Task instructions. I need the extract provided again, verbatim and complete.

====== Extract provided ======

L'apporto più notevole del futurismo, e del conseguente cubismo nel
quale confluisce, consiste nelle sperimentazioni tecniche che,
inseguendo il mito della velocità e della percezione simultanea,
scompongono le forme letterarie con inedite operazioni di frantumazione
e montaggio. Sono innovazioni che, assunte poi dal cinema, ritornano di
nuovo a premere sulla letteratura, in particolare sul romanzo, per tutto
il secolo.
Dopo il futurismo, il surrealismo, fatto di tante anime diverse, porterà
all'eccesso la sperimentazione, rovesciando il rapporto tra mondo della
veglia e mondo onirico a favore del secondo, e prospettando una
scrittura guidata dall'inconscio. Proclamerà il rappresentante maggiore
del surrealismo, André Breton: "Trasformare il mondo, ha detto Marx,
cambiare la vita, ha detto Rimbaud. Queste due parole d'ordine sono per
noi una sola".
Molto di ciò che si era preparato alla fine dell'Ottocento arriva a
maturazione nei primi due decenni del secolo nuovo. L'analisi del
profondo, delle strutture psichiche e percettive, dei meccanismi
dell'io, porta gli scrittori europei a elaborare grandi contenitori
(romanzi, poemi, opere miste) dove questa analisi può inseguire nei
particolari ogni sfumatura, insinuarsi negli interstizi, nelle zone
d'ombra, portare alla luce l'inespresso. I nomi sono quelli di Proust,
Joyce, Woolf, Mann, Kafka, Musil, Pirandello per la prosa, Rilke, Eliot,
Pound, Valéry, Mandel'stam, Ungaretti, Montale, García Lorca, Pessoa,
Gottfried Benn per la poesia.

====== Material supplied ======

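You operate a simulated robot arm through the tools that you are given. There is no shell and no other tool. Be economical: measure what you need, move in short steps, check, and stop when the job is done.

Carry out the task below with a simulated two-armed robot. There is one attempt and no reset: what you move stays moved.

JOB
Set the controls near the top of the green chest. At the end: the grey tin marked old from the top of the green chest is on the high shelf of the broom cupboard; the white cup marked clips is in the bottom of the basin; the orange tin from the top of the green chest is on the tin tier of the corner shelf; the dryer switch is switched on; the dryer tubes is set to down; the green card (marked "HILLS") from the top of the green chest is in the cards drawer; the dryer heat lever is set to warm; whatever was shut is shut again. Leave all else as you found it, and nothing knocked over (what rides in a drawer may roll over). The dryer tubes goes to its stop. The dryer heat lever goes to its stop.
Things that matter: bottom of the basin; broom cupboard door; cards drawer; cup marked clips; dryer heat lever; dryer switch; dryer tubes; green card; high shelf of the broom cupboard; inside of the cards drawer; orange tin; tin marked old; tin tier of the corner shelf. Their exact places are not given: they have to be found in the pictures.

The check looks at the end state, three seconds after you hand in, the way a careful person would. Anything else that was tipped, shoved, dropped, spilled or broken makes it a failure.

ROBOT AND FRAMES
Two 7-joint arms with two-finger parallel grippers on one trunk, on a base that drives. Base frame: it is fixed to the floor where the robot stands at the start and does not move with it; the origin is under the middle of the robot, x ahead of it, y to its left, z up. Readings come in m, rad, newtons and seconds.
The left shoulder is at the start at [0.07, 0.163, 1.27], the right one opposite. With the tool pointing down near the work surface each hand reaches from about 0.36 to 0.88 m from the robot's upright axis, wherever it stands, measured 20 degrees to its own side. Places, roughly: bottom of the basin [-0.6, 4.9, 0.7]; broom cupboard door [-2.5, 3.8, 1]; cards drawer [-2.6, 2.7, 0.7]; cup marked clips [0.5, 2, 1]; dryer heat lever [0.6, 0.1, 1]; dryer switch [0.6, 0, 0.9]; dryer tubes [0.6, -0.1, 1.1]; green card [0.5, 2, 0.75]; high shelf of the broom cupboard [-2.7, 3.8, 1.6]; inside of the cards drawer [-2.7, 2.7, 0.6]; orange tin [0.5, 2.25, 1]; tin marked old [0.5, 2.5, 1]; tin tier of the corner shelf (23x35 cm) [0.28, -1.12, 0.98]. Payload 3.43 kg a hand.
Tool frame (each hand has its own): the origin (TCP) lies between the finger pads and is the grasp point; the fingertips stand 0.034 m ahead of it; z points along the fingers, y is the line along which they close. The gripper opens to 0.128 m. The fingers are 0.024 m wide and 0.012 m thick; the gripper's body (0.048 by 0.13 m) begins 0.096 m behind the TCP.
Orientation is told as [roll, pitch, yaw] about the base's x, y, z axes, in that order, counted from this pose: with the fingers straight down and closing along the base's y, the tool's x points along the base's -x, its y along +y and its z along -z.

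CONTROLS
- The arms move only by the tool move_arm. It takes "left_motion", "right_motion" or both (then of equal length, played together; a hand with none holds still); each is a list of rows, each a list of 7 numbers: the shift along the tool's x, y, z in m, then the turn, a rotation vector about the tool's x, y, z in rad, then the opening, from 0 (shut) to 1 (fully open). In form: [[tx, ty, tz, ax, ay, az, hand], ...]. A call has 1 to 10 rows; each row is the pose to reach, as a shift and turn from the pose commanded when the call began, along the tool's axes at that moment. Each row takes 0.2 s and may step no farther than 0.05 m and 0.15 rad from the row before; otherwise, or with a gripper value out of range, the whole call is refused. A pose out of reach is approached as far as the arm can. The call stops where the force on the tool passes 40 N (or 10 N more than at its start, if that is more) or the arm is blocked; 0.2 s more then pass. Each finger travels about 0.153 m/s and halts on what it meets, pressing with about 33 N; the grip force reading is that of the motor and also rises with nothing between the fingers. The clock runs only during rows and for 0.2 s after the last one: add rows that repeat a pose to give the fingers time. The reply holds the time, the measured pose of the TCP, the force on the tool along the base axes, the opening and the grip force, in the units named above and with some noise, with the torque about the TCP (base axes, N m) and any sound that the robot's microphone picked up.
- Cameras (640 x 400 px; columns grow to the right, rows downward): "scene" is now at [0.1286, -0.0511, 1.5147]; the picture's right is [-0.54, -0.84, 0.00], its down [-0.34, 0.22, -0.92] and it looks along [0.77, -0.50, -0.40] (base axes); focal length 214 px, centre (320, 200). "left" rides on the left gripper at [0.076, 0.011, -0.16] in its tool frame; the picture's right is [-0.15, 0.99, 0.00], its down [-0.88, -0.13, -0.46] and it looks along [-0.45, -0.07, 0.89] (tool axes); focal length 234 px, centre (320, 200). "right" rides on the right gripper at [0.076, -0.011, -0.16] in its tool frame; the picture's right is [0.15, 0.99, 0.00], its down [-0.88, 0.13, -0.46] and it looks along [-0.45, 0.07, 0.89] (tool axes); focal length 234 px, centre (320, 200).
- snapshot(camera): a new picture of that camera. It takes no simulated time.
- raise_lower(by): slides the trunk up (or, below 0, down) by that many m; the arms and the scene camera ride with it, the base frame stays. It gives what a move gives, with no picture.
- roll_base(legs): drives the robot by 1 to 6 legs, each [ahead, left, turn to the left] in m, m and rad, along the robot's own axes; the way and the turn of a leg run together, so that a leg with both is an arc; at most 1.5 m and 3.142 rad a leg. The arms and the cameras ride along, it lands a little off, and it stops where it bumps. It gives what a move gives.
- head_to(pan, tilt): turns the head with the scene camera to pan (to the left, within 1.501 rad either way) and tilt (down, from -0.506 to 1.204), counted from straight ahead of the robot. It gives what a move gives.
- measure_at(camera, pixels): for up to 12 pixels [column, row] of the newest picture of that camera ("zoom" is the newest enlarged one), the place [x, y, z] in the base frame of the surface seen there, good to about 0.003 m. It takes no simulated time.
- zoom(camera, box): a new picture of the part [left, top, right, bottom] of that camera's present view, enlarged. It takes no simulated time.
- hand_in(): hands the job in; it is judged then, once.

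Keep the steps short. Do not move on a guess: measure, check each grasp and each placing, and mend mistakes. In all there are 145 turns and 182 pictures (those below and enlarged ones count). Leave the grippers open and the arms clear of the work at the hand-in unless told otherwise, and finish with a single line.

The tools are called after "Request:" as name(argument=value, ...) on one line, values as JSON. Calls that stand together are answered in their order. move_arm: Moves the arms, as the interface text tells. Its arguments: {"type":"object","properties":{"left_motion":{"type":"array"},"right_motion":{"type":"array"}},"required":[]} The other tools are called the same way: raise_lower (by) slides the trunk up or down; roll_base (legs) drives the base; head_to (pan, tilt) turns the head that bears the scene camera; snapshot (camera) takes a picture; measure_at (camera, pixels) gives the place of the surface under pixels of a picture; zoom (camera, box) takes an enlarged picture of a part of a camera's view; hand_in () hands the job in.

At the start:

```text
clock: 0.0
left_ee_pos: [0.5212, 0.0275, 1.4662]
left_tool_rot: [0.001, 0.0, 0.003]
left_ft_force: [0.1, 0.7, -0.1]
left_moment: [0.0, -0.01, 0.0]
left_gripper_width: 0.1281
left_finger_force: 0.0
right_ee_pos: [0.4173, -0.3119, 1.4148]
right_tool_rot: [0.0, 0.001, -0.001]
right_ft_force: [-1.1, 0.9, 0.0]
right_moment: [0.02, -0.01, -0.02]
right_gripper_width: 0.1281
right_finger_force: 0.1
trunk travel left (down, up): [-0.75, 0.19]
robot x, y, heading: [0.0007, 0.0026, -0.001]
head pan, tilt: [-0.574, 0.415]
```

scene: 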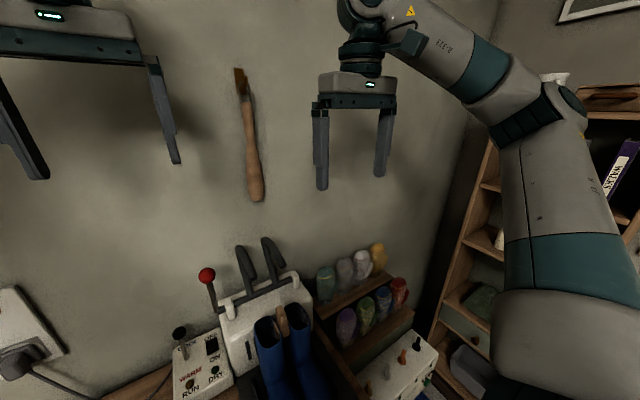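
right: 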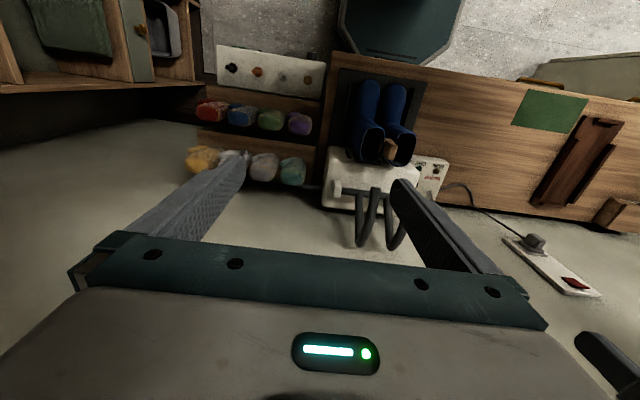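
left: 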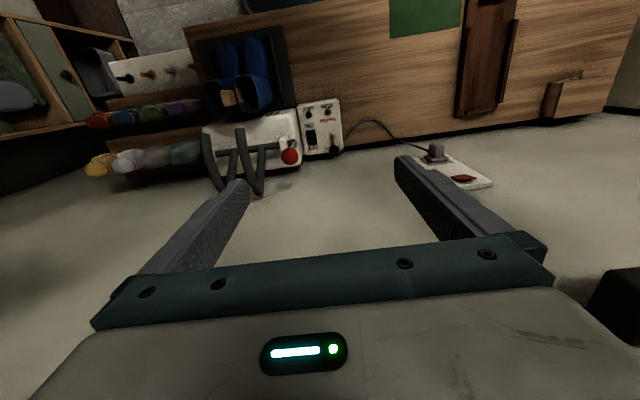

======
====== Material supplied ======

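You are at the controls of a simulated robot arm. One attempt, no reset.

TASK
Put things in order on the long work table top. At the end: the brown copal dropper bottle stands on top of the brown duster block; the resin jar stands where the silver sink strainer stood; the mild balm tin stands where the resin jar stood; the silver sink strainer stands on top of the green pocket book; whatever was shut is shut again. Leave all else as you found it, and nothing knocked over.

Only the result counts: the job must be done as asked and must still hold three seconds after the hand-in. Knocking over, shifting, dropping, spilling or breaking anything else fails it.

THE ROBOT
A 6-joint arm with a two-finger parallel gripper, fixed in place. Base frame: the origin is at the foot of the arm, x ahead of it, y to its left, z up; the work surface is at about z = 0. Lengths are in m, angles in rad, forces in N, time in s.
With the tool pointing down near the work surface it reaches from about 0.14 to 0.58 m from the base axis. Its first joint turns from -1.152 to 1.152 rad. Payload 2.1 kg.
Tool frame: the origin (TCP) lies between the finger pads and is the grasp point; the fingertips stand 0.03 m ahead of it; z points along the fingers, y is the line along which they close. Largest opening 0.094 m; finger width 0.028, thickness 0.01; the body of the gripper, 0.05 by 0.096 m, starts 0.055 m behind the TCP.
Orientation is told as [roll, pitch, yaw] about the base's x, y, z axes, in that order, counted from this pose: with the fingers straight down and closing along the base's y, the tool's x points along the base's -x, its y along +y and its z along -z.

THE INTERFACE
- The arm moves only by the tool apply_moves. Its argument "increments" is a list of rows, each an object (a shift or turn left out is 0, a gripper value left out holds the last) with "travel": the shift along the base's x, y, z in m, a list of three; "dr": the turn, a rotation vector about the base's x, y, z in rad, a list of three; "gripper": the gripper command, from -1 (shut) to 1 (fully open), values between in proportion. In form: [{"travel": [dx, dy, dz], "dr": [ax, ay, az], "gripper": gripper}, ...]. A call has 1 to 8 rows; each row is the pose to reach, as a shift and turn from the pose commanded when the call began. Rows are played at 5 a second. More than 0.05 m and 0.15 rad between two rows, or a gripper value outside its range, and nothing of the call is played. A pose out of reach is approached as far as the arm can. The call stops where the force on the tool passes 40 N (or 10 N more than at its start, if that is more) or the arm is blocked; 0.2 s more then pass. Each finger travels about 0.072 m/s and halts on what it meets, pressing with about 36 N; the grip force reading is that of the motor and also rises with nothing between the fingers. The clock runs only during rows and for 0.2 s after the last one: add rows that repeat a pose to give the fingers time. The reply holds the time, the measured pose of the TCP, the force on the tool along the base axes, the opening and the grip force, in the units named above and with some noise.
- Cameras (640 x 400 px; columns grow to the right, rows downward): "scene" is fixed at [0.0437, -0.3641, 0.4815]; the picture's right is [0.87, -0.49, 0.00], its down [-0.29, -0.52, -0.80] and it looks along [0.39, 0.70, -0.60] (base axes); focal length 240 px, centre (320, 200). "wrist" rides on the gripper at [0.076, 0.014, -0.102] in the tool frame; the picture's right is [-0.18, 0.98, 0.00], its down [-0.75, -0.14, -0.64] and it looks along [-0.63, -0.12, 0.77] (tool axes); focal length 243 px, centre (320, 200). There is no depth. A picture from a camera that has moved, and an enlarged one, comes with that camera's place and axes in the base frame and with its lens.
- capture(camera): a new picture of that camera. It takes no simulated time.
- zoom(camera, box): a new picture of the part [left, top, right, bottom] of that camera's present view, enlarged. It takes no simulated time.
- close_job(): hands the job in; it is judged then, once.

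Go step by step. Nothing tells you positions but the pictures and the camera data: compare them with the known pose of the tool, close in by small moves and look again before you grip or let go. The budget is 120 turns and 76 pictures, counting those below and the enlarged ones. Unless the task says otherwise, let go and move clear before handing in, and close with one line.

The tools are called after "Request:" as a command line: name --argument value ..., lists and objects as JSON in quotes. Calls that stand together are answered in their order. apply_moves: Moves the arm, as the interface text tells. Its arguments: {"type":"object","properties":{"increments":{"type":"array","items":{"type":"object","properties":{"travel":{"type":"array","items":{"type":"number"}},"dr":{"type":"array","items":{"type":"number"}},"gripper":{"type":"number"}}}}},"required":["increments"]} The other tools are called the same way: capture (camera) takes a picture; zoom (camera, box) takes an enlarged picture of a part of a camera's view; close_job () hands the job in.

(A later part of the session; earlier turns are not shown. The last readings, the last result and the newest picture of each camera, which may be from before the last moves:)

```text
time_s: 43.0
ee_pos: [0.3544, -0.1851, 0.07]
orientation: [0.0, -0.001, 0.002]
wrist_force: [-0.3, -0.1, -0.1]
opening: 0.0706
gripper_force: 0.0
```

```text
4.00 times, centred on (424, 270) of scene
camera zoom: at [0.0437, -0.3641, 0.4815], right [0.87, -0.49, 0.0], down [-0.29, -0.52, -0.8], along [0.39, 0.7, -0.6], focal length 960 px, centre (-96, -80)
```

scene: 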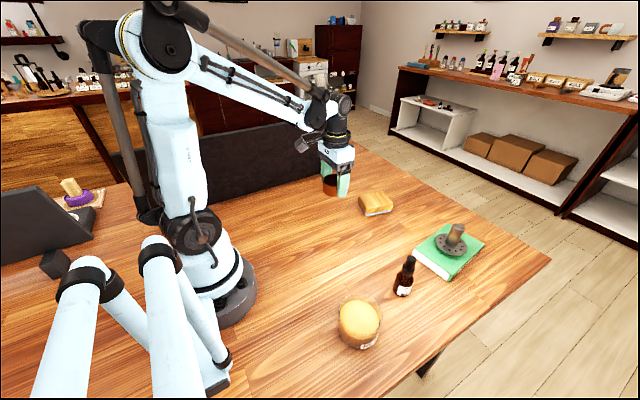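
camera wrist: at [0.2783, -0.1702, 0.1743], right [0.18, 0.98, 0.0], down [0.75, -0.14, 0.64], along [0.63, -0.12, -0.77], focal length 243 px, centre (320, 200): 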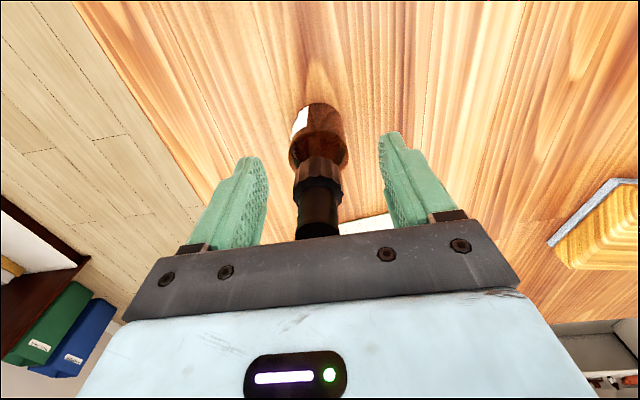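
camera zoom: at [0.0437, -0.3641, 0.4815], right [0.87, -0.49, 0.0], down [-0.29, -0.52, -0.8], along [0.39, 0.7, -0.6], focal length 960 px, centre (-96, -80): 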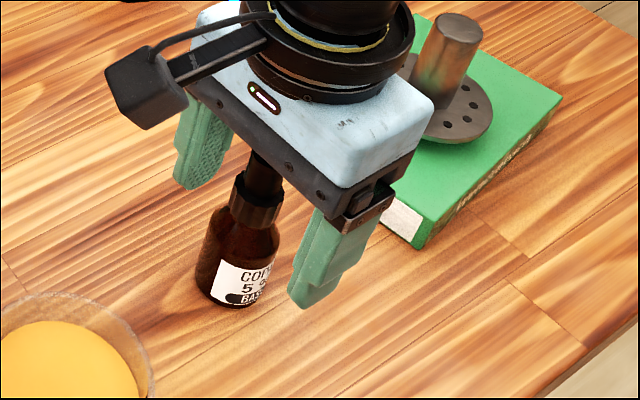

======
====== Material supplied ======

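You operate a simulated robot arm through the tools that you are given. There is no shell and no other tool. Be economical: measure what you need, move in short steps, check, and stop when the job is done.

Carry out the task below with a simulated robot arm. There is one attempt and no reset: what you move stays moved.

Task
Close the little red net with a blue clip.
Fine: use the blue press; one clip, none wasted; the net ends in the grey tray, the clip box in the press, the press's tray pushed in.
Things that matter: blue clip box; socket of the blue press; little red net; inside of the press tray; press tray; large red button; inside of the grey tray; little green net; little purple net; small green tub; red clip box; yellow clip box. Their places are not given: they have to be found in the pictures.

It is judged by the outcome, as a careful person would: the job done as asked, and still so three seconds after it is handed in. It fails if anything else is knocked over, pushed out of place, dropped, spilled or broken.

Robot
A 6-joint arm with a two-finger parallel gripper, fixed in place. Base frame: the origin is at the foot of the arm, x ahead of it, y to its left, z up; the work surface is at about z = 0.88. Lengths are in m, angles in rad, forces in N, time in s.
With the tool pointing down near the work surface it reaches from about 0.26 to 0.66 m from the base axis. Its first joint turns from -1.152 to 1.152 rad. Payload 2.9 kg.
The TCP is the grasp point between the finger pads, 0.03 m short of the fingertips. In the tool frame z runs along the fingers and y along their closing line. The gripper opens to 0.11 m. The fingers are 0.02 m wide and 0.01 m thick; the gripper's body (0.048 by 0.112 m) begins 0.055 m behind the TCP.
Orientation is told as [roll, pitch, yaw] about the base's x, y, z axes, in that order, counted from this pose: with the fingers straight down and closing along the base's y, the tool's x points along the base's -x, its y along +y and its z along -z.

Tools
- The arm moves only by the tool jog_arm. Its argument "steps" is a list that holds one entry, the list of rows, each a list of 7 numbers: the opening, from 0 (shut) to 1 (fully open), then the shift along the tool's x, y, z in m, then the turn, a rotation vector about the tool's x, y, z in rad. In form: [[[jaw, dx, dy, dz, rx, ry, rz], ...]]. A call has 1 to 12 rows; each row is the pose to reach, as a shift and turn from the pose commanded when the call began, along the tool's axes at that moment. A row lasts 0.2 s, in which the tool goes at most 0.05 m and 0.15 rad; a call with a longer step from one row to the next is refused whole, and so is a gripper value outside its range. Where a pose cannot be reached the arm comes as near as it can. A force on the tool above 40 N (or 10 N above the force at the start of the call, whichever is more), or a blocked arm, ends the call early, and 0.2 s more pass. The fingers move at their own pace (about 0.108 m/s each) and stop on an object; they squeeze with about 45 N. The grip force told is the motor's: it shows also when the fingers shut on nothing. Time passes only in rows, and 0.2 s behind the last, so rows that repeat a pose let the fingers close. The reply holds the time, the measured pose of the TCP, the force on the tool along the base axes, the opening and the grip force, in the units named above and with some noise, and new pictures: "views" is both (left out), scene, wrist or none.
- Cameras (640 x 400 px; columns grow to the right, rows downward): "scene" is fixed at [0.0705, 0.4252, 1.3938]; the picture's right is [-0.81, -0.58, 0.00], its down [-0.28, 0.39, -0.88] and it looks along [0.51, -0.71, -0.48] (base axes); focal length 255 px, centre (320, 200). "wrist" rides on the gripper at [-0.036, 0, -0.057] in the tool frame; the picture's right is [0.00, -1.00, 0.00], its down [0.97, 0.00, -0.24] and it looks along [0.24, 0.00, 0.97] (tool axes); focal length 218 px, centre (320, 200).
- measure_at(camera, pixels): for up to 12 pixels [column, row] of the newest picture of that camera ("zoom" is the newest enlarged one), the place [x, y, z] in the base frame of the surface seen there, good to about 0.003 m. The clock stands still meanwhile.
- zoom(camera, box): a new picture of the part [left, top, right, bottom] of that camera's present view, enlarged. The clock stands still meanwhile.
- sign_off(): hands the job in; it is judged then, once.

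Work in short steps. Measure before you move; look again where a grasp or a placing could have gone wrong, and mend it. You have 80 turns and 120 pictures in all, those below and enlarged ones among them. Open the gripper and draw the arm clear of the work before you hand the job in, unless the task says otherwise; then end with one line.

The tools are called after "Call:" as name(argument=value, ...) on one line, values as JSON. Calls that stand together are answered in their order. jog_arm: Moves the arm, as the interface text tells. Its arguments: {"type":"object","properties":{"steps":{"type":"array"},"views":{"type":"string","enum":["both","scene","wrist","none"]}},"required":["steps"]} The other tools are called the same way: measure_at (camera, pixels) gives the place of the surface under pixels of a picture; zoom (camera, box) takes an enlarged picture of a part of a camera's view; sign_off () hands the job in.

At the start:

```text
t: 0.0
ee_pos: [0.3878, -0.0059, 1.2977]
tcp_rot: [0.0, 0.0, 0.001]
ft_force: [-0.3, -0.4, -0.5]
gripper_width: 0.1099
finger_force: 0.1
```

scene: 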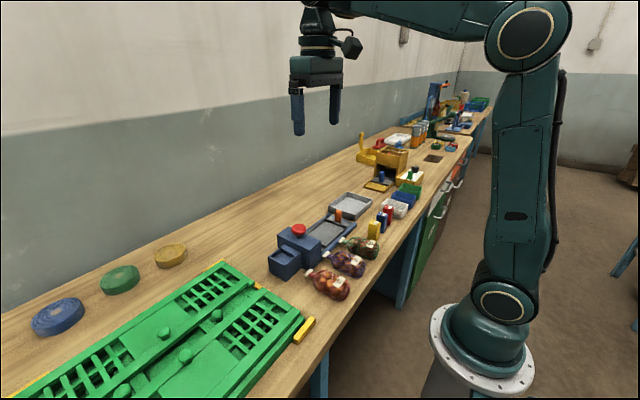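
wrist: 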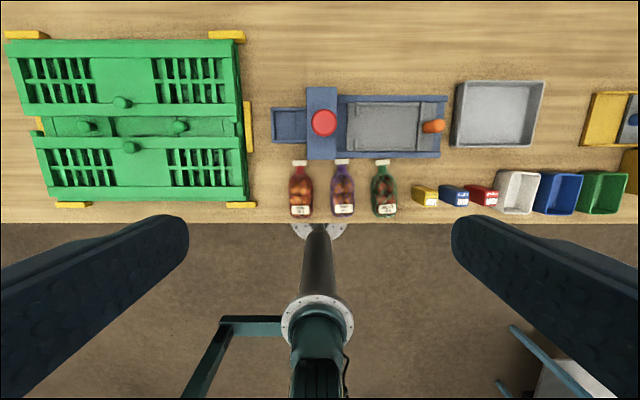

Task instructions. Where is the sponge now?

======

Right answer.
L'apporto più notevole del futurismo, e del conseguente cubismo nel
quale confluisce, consiste nelle sperimentazioni tecniche che,
inseguendo il mito della velocità e della percezione simultanea,
scompongono le forme letterarie con inedite operazioni di frantumazione
e montaggio. Sono innovazioni che, assunte poi dal cinema, ritornano di
nuovo a premere sulla letteratura, in particolare sul romanzo, per tutto
il secolo.
Dopo il futurismo, il surrealismo, fatto di tante anime diverse, porterà
all'eccesso la sperimentazione, rovesciando il rapporto tra mondo della
veglia e mondo onirico a favore del secondo, e prospettando una
scrittura guidata dall'inconscio. Proclamerà il rappresentante maggiore
del surrealismo, André Breton: "Trasformare il mondo, ha detto Marx,
cambiare la vita, ha detto Rimbaud. Queste due parole d'ordine sono per
noi una sola".
Molto di ciò che si era preparato alla fine dell'Ottocento arriva a
maturazione nei primi due decenni del secolo nuovo. L'analisi del
profondo, delle strutture psichiche e percettive, dei meccanismi
dell'io, porta gli scrittori europei a elaborare grandi contenitori
(romanzi, poemi, opere miste) dove questa analisi può inseguire nei
particolari ogni sfumatura, insinuarsi negli interstizi, nelle zone
d'ombra, portare alla luce l'inespresso. I nomi sono quelli di Proust,
Joyce, Woolf, Mann, Kafka, Musil, Pirandello per la prosa, Rilke, Eliot,
Pound, Valéry, Mandel'stam, Ungaretti, Montale, García Lorca, Pessoa,
Gottfried Benn per la poesia.